I Who Have Never Known Men by Belgian author Jacqueline Harpman is experiencing an unexpected revival thanks to social media buzz. Originally released in 1995, this feminist dystopia is making a major comeback in France following viral success in the English-speaking world.
The reissue of I Who Have Never Known Men by Belgian author Jacqueline Harpman marks the unexpected resurgence of a feminist dystopian novel. Critically acclaimed upon its 1995 release, the book has found new life on social media in the 2020s.
Following successful reissues in the UK and US, French publisher Stock is now bringing the haunting story back to readers. In it, the unnamed narrator exists in a bleak, stripped-down world—devoid of any clear past or future—first oppressive, then increasingly disorienting.
The novel’s return to France comes after a wave of “virality” in English-speaking countries, fueled by platforms like TikTok and Instagram.
The Cut, the digital extension of New York Magazine, compared it to a cornerstone of the genre: The Handmaid’s Tale by Canadian author Margaret Atwood.
“No one knows exactly how it happened,” wrote one literary journalist, after seeing hundreds of young readers online describe it as one of their all-time favorite books.
“Exploring Female Identity”
Jacqueline Harpman was 66 when she published this, her ninth novel. She was already a respected name in literary circles.
A trained psychoanalyst from Brussels, she was a finalist for the prestigious French Femina Prize, just as she had been four years earlier with La Plage d’Ostende. Though she lost again, she would go on to win the 1996 Prix Médicis for Orlanda.
After her death in 2012, Harpman’s work began attracting academic interest. Alongside French authors like Nina Bouraoui and Marguerite Yourcenar, she is one of eight women writers studied in a doctoral thesis on “the construction of female identity” in literature since 1950.
Identity—particularly female identity—runs through all of Harpman’s fiction. Her precise, classical writing style contrasts starkly with the unsettling and complex questions posed in her work. In this case: what is the point of living when human connection is forbidden? What happens to a society without men?
According to The Cut, the rediscovery began in 2018, when an editor at Vintage UK happened upon this long-forgotten novel. Originally published in English in 1997 as The Mistress of Silence, the title was updated in 2019 to I Who Have Never Known Men, closer to Harpman’s original intention.
At a time when feminism was under attack from conservative circles, and The Handmaid’s Tale was regaining popularity, Vintage’s new edition—with a revised translation by Ros Schwartz and a modernized cover—struck a chord. Stock would later adopt the same cover for its own reissue.
“Striking a Nerve”
“After the spring 2020 lockdown, it suddenly became a bestseller,” explains Raphaëlle Liebaert, editor at Stock. The novel opens with 40 women locked in a cage, forbidden from touching one another—an eerie echo of social distancing and pandemic-era restrictions.
In 2022, U.S. publisher Transit Books took the same gamble. The novel also proved successful in America.

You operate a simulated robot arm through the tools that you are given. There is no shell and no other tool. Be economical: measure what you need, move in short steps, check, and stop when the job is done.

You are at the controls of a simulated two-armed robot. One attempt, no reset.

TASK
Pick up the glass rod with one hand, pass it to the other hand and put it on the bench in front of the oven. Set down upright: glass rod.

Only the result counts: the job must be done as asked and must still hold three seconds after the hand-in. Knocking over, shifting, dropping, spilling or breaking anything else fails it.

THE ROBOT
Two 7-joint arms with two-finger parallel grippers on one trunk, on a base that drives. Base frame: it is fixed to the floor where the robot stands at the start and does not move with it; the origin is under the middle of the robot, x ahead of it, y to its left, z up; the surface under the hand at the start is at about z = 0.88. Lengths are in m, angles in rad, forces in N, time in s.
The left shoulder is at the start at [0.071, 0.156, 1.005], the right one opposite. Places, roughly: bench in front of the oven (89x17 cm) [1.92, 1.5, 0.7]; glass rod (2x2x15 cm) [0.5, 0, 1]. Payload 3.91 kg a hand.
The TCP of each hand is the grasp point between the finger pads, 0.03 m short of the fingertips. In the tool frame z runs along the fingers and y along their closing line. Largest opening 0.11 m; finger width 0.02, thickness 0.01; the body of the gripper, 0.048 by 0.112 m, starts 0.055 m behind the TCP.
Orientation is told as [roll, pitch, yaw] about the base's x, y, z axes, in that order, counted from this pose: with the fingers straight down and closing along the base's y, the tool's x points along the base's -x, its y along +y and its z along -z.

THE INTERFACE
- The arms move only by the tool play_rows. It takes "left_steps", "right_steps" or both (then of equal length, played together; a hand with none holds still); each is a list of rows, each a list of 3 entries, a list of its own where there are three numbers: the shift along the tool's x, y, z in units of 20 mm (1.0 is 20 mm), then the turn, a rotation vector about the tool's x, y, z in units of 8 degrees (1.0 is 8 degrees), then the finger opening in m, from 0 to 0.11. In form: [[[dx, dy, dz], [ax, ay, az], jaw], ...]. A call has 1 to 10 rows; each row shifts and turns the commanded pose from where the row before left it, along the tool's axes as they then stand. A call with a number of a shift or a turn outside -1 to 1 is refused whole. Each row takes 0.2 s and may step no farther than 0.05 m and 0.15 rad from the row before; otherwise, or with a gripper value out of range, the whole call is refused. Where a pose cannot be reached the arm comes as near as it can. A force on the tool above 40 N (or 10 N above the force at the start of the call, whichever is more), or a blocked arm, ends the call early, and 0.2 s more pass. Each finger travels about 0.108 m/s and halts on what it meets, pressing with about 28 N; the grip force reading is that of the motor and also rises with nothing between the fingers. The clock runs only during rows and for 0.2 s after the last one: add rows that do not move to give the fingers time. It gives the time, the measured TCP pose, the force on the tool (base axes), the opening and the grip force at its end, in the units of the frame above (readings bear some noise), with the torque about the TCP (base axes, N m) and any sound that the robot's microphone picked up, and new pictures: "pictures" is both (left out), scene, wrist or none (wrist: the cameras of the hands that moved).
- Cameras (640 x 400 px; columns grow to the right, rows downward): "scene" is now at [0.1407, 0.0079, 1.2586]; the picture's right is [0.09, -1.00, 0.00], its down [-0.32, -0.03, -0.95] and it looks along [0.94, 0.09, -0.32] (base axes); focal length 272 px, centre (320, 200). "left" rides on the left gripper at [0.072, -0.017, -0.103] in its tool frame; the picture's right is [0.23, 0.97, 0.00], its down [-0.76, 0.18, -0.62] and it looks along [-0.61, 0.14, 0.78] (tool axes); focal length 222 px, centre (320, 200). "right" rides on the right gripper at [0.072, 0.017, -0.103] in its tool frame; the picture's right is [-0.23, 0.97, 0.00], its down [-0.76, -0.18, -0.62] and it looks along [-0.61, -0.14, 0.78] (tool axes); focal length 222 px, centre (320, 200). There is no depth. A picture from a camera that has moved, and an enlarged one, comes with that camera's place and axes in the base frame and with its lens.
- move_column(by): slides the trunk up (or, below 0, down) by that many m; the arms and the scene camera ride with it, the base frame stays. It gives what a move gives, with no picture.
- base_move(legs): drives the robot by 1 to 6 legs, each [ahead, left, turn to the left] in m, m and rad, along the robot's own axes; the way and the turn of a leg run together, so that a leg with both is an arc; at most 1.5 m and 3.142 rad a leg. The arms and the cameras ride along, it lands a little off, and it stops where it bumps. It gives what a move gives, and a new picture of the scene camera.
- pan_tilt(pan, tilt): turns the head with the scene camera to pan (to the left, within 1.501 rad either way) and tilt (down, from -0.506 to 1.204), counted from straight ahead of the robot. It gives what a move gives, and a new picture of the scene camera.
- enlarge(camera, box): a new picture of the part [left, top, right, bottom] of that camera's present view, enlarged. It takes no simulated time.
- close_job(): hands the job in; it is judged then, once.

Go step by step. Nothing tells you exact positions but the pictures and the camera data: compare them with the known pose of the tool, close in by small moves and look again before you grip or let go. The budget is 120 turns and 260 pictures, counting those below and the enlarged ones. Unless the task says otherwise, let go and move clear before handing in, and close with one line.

“That’s one of the magical things about publishing—you never really know,” Schwartz told The Guardian in February. “I think it struck an emotional chord with the younger generation in a way it didn’t back then.”
The French edition now includes a new foreword by 31-year-old novelist Julia Malye, who points out that “Jacqueline Harpman drafted the story in one night” and sees the work as “not only feminist, but deeply humanist.”
“We’ve reached 30 international licensing deals. It’s rare for a French-language book to be translated this widely,” says Liebaert.